** START Page extract **

DECEMBER 4, 1996


A.CFTC Responds to Possible Impact of Trading in Copper by the Sumitomo Corporation on U.S. Markets and Traders

Background -- On June 13, 1996 the Sumitomo Corporation informed the CFTC and the U.K. Securities and Investments Board ("SIB"), prior to its public announcement, that a Sumitomo trader had engaged in unauthorized trading resulting in a 2.6 billion dollar loss. Prior to this announcement, the CFTC asked for and received express assurances from Sumitomo that Sumitomo Corporation would stand behind its positions and its obligations. While Sumitomo's recent copper futures positions were held on the London Metal Exchange and not on any U.S. market, the CFTC was concerned about any resulting volatility on U.S. exchanges, particularly on the New York Mercantile Exchange. Well prior to the announcement, since January 1996, the CFTC and the SIB had been engaged in an investigation of a number of issues relating to the copper market in general. For obvious reasons, I cannot comment on the investigation itself, which is ongoing. I would, however, like to highlight two other initiatives generated by recent events involving copper:

Physical Delivery Conference -- The Sumitomo incident demonstrated that trading in physical delivery commodity markets involving international commodities, international participants and in many cases foreign delivery points can raise special market integrity and surveillance concerns. Accordingly, the CFTC co- hosted a conference on physical delivery markets in London (with the SIB and the Japanese Ministry of International Trade and Industry) on November 25-26, 1996, to which representatives from 15 other jurisdictions were invited. The purpose of the meeting was to discuss market practices and surveillance, information sharing and coordination, and contract specification issues relating to futures markets.

CFTC/SIB Proposal to Facilitate Information Sharing -- Our recent experience sharing information on copper and during the Barings crisis revealed that during such critical events conflicts can arise as to the scope of information necessary to address the event in question. As a result, at the September 1996 annual meeting of the Technical Committee of IOSCO the CFTC and SIB presented a proposal to develop guidelines to facilitate the process by which information is shared under existing MOUs. The purpose is to provide specific guidance as to the types of information that regulators could be expected to share relative to specific market events. The Technical Committee determined to take this project forward through its Working Party on Secondary Markets.

** END Page extract **
** START Stored records **

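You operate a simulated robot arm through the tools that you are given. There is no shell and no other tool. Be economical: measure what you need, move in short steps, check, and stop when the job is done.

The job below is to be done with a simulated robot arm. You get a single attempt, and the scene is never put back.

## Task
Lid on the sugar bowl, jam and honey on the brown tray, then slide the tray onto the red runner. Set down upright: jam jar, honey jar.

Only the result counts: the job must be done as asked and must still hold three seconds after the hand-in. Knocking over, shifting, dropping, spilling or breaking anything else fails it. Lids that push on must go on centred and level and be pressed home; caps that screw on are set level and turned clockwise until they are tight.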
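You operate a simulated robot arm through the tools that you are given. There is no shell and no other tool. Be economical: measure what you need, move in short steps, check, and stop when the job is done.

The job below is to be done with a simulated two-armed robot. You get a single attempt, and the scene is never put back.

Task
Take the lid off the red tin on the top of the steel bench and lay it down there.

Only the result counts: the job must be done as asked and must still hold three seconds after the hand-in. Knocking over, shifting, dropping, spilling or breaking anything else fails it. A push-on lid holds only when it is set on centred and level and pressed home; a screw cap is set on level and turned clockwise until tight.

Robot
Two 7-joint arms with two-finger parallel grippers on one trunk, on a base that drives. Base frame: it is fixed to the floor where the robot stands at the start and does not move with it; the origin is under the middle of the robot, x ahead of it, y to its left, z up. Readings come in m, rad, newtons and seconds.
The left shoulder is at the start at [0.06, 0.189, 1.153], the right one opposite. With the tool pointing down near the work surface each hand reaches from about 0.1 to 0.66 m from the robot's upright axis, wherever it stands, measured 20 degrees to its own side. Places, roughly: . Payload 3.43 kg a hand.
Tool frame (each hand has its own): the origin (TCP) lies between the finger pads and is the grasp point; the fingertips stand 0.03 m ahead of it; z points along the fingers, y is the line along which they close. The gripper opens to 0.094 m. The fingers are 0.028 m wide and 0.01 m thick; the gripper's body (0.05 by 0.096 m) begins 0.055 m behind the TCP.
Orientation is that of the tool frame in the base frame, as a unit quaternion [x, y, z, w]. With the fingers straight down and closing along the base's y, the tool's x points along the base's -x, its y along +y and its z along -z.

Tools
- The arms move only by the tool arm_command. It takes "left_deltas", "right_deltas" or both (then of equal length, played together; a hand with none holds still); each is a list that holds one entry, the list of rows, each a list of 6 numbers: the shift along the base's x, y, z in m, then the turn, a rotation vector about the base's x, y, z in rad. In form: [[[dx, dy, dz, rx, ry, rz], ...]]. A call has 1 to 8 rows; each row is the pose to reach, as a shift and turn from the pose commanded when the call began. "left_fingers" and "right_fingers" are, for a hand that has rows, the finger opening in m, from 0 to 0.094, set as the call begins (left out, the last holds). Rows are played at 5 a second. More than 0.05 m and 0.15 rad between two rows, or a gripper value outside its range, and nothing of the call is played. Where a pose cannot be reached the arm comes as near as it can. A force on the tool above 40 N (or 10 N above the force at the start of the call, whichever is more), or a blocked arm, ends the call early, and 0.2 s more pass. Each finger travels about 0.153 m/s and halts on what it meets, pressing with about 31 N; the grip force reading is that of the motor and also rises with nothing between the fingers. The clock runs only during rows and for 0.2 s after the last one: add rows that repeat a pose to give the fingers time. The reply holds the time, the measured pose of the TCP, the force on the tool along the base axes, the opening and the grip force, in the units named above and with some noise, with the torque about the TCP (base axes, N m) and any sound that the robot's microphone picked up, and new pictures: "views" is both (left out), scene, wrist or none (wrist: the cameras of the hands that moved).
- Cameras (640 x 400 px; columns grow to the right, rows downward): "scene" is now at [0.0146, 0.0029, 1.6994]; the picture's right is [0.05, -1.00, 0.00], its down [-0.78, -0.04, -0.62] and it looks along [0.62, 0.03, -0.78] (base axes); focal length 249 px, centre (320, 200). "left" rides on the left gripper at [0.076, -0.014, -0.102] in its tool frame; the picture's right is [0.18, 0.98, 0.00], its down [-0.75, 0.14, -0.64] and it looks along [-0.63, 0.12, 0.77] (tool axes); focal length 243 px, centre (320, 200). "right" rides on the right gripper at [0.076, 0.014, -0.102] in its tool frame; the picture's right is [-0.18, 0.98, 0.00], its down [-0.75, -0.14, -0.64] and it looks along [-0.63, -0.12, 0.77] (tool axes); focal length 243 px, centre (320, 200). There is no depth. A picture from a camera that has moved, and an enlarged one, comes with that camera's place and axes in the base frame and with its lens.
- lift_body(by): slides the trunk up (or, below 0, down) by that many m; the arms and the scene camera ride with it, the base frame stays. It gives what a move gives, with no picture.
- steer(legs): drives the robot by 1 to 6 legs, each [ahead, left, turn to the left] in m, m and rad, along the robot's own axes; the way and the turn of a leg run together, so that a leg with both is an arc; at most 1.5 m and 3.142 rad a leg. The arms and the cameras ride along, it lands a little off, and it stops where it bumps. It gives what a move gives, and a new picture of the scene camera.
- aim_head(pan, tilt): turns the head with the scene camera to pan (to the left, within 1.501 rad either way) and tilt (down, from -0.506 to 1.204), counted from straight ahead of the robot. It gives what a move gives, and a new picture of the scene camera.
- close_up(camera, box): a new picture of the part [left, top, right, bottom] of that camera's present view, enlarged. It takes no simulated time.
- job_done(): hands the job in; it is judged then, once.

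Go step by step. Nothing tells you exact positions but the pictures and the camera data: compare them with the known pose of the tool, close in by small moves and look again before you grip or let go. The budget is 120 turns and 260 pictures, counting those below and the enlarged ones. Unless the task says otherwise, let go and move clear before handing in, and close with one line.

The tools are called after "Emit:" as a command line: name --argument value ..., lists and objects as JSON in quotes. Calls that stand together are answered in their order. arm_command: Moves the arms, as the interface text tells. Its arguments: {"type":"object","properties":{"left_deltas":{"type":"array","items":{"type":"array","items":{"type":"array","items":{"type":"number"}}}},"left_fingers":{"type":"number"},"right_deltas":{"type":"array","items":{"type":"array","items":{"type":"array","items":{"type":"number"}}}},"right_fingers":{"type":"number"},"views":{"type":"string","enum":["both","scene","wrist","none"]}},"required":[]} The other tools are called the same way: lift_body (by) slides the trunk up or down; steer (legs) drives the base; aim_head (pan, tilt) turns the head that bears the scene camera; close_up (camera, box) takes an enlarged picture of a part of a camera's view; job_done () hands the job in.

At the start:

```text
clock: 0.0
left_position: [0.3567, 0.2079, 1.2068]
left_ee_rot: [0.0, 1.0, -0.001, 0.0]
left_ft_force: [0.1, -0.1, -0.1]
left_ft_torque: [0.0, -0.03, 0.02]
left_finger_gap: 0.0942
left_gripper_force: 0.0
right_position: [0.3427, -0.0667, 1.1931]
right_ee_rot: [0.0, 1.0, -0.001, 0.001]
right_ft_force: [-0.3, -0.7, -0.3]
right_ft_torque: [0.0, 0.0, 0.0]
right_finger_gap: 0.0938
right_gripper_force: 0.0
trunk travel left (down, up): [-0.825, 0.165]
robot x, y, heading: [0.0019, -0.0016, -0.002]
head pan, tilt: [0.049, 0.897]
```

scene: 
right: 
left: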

** END Stored records **

→ Prompt
Reproduce the entire page extract without changes.

→ Response to the exercise
DECEMBER 4, 1996


A.CFTC Responds to Possible Impact of Trading in Copper by the Sumitomo Corporation on U.S. Markets and Traders

Background -- On June 13, 1996 the Sumitomo Corporation informed the CFTC and the U.K. Securities and Investments Board ("SIB"), prior to its public announcement, that a Sumitomo trader had engaged in unauthorized trading resulting in a 2.6 billion dollar loss. Prior to this announcement, the CFTC asked for and received express assurances from Sumitomo that Sumitomo Corporation would stand behind its positions and its obligations. While Sumitomo's recent copper futures positions were held on the London Metal Exchange and not on any U.S. market, the CFTC was concerned about any resulting volatility on U.S. exchanges, particularly on the New York Mercantile Exchange. Well prior to the announcement, since January 1996, the CFTC and the SIB had been engaged in an investigation of a number of issues relating to the copper market in general. For obvious reasons, I cannot comment on the investigation itself, which is ongoing. I would, however, like to highlight two other initiatives generated by recent events involving copper:

Physical Delivery Conference -- The Sumitomo incident demonstrated that trading in physical delivery commodity markets involving international commodities, international participants and in many cases foreign delivery points can raise special market integrity and surveillance concerns. Accordingly, the CFTC co- hosted a conference on physical delivery markets in London (with the SIB and the Japanese Ministry of International Trade and Industry) on November 25-26, 1996, to which representatives from 15 other jurisdictions were invited. The purpose of the meeting was to discuss market practices and surveillance, information sharing and coordination, and contract specification issues relating to futures markets.

CFTC/SIB Proposal to Facilitate Information Sharing -- Our recent experience sharing information on copper and during the Barings crisis revealed that during such critical events conflicts can arise as to the scope of information necessary to address the event in question. As a result, at the September 1996 annual meeting of the Technical Committee of IOSCO the CFTC and SIB presented a proposal to develop guidelines to facilitate the process by which information is shared under existing MOUs. The purpose is to provide specific guidance as to the types of information that regulators could be expected to share relative to specific market events. The Technical Committee determined to take this project forward through its Working Party on Secondary Markets.